## Start The data
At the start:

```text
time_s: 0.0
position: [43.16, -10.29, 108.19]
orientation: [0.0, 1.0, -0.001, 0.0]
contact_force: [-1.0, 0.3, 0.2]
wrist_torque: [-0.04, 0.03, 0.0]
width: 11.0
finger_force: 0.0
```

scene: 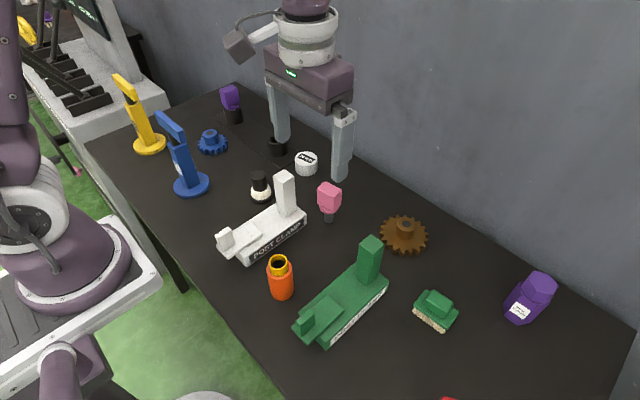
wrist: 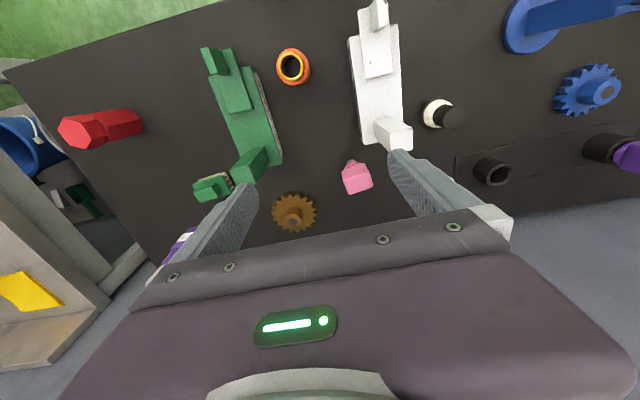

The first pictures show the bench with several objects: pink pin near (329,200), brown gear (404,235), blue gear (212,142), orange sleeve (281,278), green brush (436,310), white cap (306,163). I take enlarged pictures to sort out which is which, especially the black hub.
## End The data
## Start The data
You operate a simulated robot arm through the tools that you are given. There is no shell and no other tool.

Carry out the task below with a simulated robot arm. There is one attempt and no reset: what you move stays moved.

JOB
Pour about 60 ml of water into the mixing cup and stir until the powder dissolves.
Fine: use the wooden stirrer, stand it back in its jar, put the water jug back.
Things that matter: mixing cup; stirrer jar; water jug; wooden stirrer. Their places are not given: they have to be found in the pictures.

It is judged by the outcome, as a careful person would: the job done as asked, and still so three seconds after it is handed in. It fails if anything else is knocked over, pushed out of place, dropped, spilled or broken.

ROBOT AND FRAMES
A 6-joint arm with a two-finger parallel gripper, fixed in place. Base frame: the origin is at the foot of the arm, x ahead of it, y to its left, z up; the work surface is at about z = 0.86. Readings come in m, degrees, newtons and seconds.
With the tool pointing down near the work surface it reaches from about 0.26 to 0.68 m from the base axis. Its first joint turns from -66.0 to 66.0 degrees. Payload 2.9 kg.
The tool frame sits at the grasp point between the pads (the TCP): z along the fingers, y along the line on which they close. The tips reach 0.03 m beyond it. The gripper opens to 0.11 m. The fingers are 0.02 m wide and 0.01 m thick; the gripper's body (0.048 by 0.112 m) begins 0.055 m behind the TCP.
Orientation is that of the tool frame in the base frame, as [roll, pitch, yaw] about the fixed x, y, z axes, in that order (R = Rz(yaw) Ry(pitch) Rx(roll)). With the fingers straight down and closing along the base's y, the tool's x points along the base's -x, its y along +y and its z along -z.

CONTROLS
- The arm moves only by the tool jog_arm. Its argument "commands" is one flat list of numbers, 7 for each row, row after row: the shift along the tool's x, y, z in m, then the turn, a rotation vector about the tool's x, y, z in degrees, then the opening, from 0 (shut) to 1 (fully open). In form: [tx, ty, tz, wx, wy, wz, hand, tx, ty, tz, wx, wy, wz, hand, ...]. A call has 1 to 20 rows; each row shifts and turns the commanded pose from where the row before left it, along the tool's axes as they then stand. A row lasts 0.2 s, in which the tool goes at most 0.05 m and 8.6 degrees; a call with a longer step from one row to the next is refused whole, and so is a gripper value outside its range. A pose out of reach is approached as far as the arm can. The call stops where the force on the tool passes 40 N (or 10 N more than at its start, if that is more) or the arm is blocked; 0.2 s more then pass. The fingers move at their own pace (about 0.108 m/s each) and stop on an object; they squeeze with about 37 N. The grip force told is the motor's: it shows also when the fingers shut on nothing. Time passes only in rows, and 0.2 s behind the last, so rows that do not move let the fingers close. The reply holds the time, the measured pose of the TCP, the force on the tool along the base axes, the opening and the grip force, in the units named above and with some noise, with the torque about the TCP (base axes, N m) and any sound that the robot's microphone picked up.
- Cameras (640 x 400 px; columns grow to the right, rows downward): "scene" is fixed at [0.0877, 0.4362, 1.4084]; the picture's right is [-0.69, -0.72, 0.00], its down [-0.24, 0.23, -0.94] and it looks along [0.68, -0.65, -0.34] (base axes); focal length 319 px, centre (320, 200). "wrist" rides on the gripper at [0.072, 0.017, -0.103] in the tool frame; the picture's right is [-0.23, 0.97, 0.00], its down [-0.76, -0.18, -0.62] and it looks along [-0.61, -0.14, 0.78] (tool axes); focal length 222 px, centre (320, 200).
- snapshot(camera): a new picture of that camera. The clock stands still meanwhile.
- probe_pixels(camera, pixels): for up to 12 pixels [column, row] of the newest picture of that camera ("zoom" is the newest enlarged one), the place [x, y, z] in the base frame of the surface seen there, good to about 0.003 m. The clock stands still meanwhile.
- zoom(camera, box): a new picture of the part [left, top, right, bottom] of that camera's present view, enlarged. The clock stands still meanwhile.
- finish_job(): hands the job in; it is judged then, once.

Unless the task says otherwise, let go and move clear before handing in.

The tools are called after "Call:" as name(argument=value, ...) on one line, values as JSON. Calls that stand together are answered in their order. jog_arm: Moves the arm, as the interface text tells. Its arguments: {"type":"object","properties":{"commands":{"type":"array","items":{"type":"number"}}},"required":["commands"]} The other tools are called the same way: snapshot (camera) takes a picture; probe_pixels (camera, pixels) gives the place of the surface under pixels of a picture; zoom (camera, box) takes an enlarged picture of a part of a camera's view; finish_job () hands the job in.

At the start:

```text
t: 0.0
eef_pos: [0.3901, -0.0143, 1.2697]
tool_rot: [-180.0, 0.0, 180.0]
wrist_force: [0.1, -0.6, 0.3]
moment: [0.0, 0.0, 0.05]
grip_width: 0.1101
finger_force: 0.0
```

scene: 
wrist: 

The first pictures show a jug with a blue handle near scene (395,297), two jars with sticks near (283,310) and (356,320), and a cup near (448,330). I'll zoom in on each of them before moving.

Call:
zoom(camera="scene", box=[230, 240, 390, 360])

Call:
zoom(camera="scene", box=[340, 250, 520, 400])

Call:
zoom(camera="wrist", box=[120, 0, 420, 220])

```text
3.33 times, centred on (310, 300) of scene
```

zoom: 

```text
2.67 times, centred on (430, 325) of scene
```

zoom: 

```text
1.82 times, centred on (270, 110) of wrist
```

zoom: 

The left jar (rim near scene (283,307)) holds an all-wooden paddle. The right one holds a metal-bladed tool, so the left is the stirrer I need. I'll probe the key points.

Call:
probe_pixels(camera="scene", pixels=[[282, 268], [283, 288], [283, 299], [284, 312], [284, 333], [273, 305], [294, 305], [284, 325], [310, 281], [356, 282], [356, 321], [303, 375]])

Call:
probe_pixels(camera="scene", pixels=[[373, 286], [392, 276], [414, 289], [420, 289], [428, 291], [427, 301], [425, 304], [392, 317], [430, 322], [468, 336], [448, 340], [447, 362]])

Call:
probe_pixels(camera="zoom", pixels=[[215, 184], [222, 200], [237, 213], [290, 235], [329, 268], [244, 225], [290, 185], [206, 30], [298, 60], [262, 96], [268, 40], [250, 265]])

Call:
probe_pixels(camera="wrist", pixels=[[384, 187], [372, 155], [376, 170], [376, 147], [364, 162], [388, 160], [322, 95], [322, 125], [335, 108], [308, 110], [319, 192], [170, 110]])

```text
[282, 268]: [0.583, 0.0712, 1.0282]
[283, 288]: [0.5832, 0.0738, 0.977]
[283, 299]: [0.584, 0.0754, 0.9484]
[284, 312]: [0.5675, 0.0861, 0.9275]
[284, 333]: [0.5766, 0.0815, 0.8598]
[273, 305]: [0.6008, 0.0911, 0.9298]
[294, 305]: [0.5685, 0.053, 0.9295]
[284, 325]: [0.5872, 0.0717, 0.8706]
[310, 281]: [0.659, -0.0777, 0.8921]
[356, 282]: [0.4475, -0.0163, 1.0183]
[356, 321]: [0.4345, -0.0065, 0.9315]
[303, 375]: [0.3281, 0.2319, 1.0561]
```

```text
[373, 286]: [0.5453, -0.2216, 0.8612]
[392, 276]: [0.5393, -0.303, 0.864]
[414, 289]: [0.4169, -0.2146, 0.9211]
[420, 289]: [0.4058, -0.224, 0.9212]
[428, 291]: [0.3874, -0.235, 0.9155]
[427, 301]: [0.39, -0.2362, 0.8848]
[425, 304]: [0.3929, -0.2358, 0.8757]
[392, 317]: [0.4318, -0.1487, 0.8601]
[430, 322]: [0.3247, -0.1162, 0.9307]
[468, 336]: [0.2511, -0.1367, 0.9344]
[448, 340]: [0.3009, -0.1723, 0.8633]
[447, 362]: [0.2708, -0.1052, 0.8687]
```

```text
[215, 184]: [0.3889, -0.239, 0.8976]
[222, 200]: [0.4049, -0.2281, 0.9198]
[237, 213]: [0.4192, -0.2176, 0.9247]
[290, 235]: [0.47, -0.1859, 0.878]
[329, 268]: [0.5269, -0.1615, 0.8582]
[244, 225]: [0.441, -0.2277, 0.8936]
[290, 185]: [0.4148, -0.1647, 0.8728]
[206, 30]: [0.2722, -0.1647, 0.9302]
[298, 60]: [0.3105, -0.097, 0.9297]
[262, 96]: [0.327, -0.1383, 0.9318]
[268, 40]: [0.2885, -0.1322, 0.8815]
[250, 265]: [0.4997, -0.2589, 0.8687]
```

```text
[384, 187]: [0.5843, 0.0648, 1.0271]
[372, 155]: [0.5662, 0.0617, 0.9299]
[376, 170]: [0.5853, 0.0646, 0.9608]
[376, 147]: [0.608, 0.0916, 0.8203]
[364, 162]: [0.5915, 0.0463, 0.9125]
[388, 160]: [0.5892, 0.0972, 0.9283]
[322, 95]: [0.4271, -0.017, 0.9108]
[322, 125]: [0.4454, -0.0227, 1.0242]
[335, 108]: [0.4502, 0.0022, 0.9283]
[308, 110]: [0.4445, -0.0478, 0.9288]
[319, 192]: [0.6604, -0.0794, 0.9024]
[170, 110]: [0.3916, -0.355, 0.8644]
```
## End The data
*Requirement 1:*
Each line from the one holding "- snapshot(camera): a" to the one holding "Unless the task", those two included, is to be transcribed exactly, and no other line.
## Start Excerpt provided
Things that are fast; Lewis Hamilton in a Mercedes, Concorde, the bullet train (which apparently now levitates), Usain Bolt, Bracken chasing a squirrel, a toddler when your back is turned, the school holidays when you’re a child and your lunch break as an adult. I’d also add to that extensive list your children growing up. Rupert is now a month old. A MONTH! Holy crap did that fly by. The past month has been a blur of broken sleep, demanding preschoolers and at times paddling furiously just to stay still. It’s been hard work of course but on the whole we’ve kept smiling and positive, 3rd time around I think you’re much better placed to keep things in perspective and not let them get on top of you.

Rupert in the eveningI have a colleague who is expecting his first this week, it’s been fascinating talking to him and reliving that nervous expectation of your first child being born. All the questions he has and all the things he’s yet to experience. In a way I’m actually jealous of him, having your first is such a special experience isn’t it? The first time you become a family rather than just a couple, it’s a huge change and your life really won’t be the same again will it? I’ve been very conscious not to come into work and just complain about being tired or not having time to do anything, both very true but it’s very easy to get obsessed with the negatives of being a new parent and forget how great it is also. I want him to see that his paternity leave is going to be awesome and possibly both the hardest and best time off work he’ll ever have.

We’ve had a tough last week with Rupert who has inevitable caught not 1 but 2 colds from his ever affectionate siblings; Matilda and Henry were both spring babies so we never experienced them getting colds at such a young age. It’s really not fun seeing him so little and struggling to breathe properly and then coughing when clearly his throat is sore. It’s meant that we’ve spent probably 75% of the past week with one of us carrying him around as he wouldn’t settle to sleep lying down (who can blame him) which is quite honestly knackering. We’ve made good use of our Babasling but it’s still tiring standing up for most of that time and rocking back and forth, I did so much of it on Saturday I felt like I’d been on a boat.

But yesterday we enjoyed one of my favourite ‘firsts’ as a parent – the first bath. An amazing 20 minutes as a family that wiped the tiredness from the past few days clean away. Amazing how those parenting moments can do that isn’t it? Rupert’s first bath was a little bit more chaotic than Matilda’s with 2 siblings desperate to be part of the event and I may have had to roll out the parenting discipline big guns (you’ll go to bed with no story AND no milk) to stop them drowning him as they fought to get the closest, but it was still awesome.

Rupert's first bath

The bathroom has always been a place where he’s chilled out for some reason, most nights I lie him on the bath mat while Matilda and Henry are in the shower and he seems to enjoy just taking in the noises around him. It turns out that he’s just as chilled in the bath itself, we laid him down on the bath and he happily splashed away while Matilda and Henry ‘helped’. It was one of those moments as a family that you dream of, where everyone is happy and playing together in one place. I think Matilda and Henry are enjoying him slowly becoming more interactive and accessible which is lovely to watch. With Rupert looking like he’s going to be another water baby I think we may be heading swimming quite soon!
## End Excerpt provided
*Requirement 2:*
Your answer is an exact quotation from the excerpt provided: it starts at "But yesterday we" and ends at "was still awesome.".

*Task answer 1:*
- snapshot(camera): a new picture of that camera. The clock stands still meanwhile.
- probe_pixels(camera, pixels): for up to 12 pixels [column, row] of the newest picture of that camera ("zoom" is the newest enlarged one), the place [x, y, z] in the base frame of the surface seen there, good to about 0.003 m. The clock stands still meanwhile.
- zoom(camera, box): a new picture of the part [left, top, right, bottom] of that camera's present view, enlarged. The clock stands still meanwhile.
- finish_job(): hands the job in; it is judged then, once.

Unless the task says otherwise, let go and move clear before handing in.

*Task answer 2:*
But yesterday we enjoyed one of my favourite ‘firsts’ as a parent – the first bath. An amazing 20 minutes as a family that wiped the tiredness from the past few days clean away. Amazing how those parenting moments can do that isn’t it? Rupert’s first bath was a little bit more chaotic than Matilda’s with 2 siblings desperate to be part of the event and I may have had to roll out the parenting discipline big guns (you’ll go to bed with no story AND no milk) to stop them drowning him as they fought to get the closest, but it was still awesome.